CHATTENLAND. Bist du Mann oder bist du Frau? Nein, nein, nicht falsch verstehen! Ich weiß nicht, wann du diese Zeilen liest? Entweder zu Beginn oder zum Ende des Vatertages? Bist du noch oder schon wieder nüchtern? Schnürst du die Wanderschuhe, lädst Bierkisten in den Bollerwagen oder tun die Füße und der Kopf weh, weil du weder das Laufen noch Saufen vertragen hast? Das soll vorkommen! Gerade weil wir älter werden. Ich zumindest bin sehr alt und ich finde, der Begriff Himmelfahrt passt in diesem Zusammenhang mitunter perfekt.
Tatsächlich ist euer Gottessohn an diesem Tag zu seinem Vater gegangen, vor rund 2000 Jahren. Die naheliegendste Erklärung, warum der Himmelfahrtstag auch Vatertag heißt, wäre jetzt natürlich den Weg zum Vater aller Väter als namensgebenden Anlass zu vermuten. Dafür gibt es leider nicht einen einzigen Beleg. Irgendjemand müsste seine Gedanken dazu irgendwann mal aufgeschrieben haben.

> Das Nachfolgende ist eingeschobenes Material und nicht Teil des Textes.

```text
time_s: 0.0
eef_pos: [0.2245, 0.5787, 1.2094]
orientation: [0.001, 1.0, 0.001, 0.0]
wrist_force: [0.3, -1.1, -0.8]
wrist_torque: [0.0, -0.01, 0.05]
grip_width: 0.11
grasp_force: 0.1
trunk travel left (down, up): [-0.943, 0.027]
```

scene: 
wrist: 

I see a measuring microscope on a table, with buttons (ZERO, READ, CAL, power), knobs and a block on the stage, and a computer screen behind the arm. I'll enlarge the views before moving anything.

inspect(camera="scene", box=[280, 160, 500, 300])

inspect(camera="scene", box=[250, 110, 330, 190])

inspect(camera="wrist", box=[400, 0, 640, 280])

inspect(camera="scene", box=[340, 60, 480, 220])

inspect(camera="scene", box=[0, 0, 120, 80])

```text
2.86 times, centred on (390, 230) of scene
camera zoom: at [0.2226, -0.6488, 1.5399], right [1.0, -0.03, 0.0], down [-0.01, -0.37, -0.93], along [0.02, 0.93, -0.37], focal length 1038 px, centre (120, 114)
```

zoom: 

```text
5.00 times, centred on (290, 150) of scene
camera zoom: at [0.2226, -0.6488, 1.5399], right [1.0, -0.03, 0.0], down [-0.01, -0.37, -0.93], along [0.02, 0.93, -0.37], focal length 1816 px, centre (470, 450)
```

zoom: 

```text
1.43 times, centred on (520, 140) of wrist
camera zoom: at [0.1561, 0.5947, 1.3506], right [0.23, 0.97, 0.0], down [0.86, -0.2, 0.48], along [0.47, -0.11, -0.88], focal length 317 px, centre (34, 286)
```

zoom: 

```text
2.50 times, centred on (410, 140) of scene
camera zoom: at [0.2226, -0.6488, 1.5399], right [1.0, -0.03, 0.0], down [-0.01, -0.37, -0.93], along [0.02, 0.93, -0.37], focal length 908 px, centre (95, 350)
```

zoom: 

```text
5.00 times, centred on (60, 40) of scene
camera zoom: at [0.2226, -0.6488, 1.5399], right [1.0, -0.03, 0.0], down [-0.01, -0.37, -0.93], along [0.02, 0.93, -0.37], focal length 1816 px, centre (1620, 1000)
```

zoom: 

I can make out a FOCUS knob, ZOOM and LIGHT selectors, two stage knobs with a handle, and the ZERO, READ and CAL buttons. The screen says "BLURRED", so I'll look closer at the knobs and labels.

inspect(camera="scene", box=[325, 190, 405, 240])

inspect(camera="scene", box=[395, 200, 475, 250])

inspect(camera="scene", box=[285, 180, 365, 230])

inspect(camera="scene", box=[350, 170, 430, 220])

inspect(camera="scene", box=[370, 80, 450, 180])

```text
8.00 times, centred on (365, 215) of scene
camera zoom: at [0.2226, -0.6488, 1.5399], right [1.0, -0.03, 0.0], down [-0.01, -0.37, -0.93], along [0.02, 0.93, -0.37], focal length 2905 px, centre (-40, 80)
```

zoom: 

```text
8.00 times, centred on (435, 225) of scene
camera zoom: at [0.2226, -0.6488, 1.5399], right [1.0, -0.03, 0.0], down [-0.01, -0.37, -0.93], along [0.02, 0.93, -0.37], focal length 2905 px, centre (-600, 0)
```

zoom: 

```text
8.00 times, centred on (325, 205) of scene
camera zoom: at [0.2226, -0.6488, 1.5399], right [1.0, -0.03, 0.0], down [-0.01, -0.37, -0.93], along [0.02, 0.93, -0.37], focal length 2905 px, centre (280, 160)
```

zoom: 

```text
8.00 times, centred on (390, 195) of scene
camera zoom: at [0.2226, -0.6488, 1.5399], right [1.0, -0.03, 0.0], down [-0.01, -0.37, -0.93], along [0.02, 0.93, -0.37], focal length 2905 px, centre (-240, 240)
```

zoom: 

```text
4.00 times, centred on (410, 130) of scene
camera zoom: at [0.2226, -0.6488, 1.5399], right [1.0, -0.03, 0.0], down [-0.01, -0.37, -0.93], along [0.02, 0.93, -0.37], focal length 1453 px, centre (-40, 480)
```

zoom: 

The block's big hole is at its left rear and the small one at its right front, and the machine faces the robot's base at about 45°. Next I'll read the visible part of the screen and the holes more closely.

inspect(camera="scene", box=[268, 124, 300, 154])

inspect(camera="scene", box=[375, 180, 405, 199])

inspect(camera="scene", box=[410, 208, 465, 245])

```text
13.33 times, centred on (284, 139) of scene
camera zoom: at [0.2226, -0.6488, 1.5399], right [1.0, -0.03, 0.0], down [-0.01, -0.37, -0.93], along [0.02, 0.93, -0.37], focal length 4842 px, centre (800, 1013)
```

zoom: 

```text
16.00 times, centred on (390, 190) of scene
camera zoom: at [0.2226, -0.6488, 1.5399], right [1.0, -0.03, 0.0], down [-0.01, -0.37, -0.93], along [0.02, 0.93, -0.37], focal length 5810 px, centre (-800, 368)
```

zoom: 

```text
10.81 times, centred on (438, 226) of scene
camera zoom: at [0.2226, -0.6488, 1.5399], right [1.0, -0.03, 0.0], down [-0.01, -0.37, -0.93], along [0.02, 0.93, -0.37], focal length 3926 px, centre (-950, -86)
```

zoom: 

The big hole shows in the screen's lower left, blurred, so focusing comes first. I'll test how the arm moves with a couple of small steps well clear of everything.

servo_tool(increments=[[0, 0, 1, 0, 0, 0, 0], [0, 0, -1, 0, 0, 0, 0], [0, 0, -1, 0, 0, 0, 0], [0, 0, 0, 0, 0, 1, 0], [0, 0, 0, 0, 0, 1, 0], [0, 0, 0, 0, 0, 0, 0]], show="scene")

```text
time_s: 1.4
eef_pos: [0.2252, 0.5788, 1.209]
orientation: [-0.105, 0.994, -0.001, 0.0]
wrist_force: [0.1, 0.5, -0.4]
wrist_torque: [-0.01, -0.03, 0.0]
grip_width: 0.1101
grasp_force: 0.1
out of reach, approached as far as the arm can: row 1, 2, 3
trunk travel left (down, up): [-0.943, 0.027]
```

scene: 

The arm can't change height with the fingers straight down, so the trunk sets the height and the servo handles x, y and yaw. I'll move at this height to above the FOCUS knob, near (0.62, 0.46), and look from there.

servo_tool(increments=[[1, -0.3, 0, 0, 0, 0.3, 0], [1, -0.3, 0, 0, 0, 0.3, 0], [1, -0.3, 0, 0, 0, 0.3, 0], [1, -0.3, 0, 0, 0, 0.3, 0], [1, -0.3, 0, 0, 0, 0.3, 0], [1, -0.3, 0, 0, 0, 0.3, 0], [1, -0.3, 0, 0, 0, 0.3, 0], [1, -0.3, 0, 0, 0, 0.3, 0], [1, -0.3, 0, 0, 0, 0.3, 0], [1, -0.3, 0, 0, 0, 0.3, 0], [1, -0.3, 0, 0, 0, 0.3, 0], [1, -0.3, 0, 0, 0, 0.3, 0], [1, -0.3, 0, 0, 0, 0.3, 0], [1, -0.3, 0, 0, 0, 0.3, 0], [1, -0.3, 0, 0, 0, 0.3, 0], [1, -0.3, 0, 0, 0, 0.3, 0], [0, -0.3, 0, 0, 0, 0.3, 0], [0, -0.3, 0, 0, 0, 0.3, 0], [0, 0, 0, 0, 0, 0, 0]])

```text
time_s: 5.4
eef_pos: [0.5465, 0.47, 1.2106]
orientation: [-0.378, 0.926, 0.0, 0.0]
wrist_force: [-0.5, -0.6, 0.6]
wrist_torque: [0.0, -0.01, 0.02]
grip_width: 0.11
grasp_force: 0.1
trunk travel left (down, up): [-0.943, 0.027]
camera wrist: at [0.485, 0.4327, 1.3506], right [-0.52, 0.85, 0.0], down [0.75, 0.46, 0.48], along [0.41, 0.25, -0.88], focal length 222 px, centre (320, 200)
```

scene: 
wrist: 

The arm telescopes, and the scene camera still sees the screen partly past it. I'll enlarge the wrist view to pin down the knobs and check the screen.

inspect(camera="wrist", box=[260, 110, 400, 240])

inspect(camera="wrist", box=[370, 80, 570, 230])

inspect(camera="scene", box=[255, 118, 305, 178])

Es ist nicht immer das Offensichtliche, was stimmt, zumal auch Nichtchristen Vatertag feiern. Außerdem feiern Christen in vielen anderen Ländern wie in Amerika beispielsweise den Vatertag erst im Juni. Himmelfahrt ist aber immer 40 Tage nach Ostern, weil diese 40 Tage Aufenthalt bei den Jüngern zumindest aufgeschrieben wurden, nämlich in der Bibel.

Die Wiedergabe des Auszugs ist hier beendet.